━━ Data block

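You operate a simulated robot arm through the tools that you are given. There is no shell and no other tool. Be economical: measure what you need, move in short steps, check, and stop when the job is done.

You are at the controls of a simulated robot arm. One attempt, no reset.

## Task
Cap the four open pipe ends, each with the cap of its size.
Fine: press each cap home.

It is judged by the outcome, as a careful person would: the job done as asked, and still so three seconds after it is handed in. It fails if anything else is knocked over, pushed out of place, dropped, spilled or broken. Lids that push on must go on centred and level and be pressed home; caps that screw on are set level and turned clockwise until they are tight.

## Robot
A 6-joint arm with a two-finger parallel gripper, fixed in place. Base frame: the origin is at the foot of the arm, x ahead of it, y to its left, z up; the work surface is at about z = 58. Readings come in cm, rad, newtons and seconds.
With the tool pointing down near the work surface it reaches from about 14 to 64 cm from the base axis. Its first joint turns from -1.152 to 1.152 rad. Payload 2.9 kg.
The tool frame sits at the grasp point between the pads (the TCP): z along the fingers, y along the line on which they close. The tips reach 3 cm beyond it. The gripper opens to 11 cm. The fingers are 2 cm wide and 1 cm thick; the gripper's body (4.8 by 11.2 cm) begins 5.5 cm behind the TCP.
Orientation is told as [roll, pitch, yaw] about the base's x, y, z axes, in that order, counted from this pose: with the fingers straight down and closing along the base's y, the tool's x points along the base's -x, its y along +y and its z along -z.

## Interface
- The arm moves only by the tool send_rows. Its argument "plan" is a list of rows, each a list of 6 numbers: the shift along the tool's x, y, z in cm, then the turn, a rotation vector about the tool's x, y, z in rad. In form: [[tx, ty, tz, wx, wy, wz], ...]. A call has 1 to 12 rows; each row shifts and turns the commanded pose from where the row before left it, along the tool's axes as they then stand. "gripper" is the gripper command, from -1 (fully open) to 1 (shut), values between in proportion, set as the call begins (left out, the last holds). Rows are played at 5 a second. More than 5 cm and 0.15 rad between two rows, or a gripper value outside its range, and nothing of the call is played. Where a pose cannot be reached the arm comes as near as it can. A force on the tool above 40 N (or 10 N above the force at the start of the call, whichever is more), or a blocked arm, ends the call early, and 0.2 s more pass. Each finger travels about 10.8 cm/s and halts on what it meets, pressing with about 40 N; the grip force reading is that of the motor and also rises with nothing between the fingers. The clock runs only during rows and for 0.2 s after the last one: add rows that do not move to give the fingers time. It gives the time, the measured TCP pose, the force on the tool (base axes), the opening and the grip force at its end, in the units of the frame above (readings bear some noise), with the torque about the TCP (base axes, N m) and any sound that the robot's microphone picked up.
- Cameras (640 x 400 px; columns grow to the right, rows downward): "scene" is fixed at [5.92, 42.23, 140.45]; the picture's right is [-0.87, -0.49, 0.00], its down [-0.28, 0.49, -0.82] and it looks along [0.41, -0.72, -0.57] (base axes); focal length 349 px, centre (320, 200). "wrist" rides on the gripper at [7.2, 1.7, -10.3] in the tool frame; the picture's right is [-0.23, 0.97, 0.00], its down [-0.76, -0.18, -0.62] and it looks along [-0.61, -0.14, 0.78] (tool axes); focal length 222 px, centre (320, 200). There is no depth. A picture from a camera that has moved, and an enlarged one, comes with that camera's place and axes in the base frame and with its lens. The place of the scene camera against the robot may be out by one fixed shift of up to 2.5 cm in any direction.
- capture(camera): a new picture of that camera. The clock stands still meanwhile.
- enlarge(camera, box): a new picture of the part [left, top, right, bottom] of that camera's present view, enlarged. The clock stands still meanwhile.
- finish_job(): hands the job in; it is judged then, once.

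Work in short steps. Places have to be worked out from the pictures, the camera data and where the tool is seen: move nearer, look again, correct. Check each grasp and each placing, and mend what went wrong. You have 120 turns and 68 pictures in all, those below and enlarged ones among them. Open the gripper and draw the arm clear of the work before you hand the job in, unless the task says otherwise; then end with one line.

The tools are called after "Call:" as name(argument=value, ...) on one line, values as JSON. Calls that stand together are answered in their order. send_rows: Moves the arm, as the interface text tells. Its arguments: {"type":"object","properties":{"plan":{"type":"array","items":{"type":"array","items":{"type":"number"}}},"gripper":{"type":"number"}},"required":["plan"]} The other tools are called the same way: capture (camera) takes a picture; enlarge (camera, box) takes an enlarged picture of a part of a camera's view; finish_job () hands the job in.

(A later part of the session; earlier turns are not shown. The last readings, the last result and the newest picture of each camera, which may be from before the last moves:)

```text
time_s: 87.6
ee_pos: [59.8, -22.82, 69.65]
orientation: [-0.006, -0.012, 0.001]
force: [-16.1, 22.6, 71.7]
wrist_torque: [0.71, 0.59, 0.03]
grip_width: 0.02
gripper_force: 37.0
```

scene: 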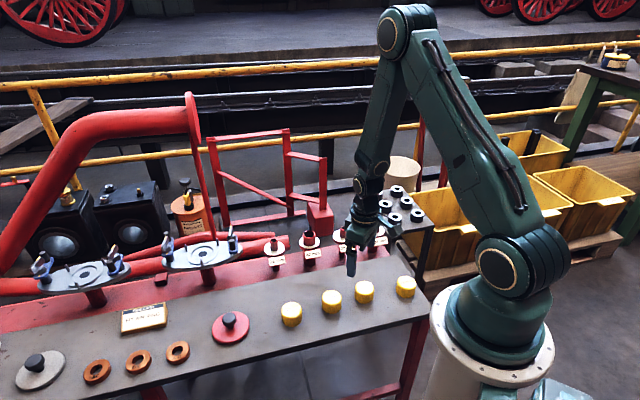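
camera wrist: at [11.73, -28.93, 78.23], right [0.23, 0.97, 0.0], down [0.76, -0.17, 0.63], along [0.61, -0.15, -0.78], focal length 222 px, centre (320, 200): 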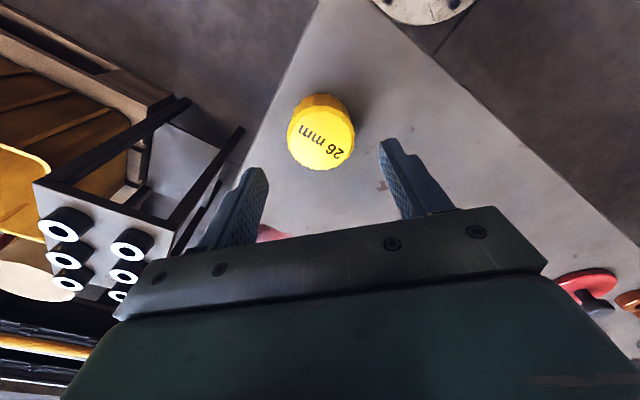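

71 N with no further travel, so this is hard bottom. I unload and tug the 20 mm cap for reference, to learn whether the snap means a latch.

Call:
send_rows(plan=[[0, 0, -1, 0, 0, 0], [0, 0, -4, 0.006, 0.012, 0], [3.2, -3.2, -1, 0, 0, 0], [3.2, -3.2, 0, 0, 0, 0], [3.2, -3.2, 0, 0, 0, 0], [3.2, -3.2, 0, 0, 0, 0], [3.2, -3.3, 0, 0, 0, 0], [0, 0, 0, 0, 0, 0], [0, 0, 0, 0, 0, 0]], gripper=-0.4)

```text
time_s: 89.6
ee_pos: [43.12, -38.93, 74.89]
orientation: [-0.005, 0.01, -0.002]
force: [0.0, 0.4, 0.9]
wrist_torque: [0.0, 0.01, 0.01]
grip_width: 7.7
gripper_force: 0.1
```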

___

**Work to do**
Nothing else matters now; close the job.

━━━━

**Work to do**
Find the word "ends" in the data and copy out each line where it turns up.

**Problem solution**
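Cap the four open pipe ends, each with the cap of its size.
- The arm moves only by the tool send_rows. Its argument "plan" is a list of rows, each a list of 6 numbers: the shift along the tool's x, y, z in cm, then the turn, a rotation vector about the tool's x, y, z in rad. In form: [[tx, ty, tz, wx, wy, wz], ...]. A call has 1 to 12 rows; each row shifts and turns the commanded pose from where the row before left it, along the tool's axes as they then stand. "gripper" is the gripper command, from -1 (fully open) to 1 (shut), values between in proportion, set as the call begins (left out, the last holds). Rows are played at 5 a second. More than 5 cm and 0.15 rad between two rows, or a gripper value outside its range, and nothing of the call is played. Where a pose cannot be reached the arm comes as near as it can. A force on the tool above 40 N (or 10 N above the force at the start of the call, whichever is more), or a blocked arm, ends the call early, and 0.2 s more pass. Each finger travels about 10.8 cm/s and halts on what it meets, pressing with about 40 N; the grip force reading is that of the motor and also rises with nothing between the fingers. The clock runs only during rows and for 0.2 s after the last one: add rows that do not move to give the fingers time. It gives the time, the measured TCP pose, the force on the tool (base axes), the opening and the grip force at its end, in the units of the frame above (readings bear some noise), with the torque about the TCP (base axes, N m) and any sound that the robot's microphone picked up.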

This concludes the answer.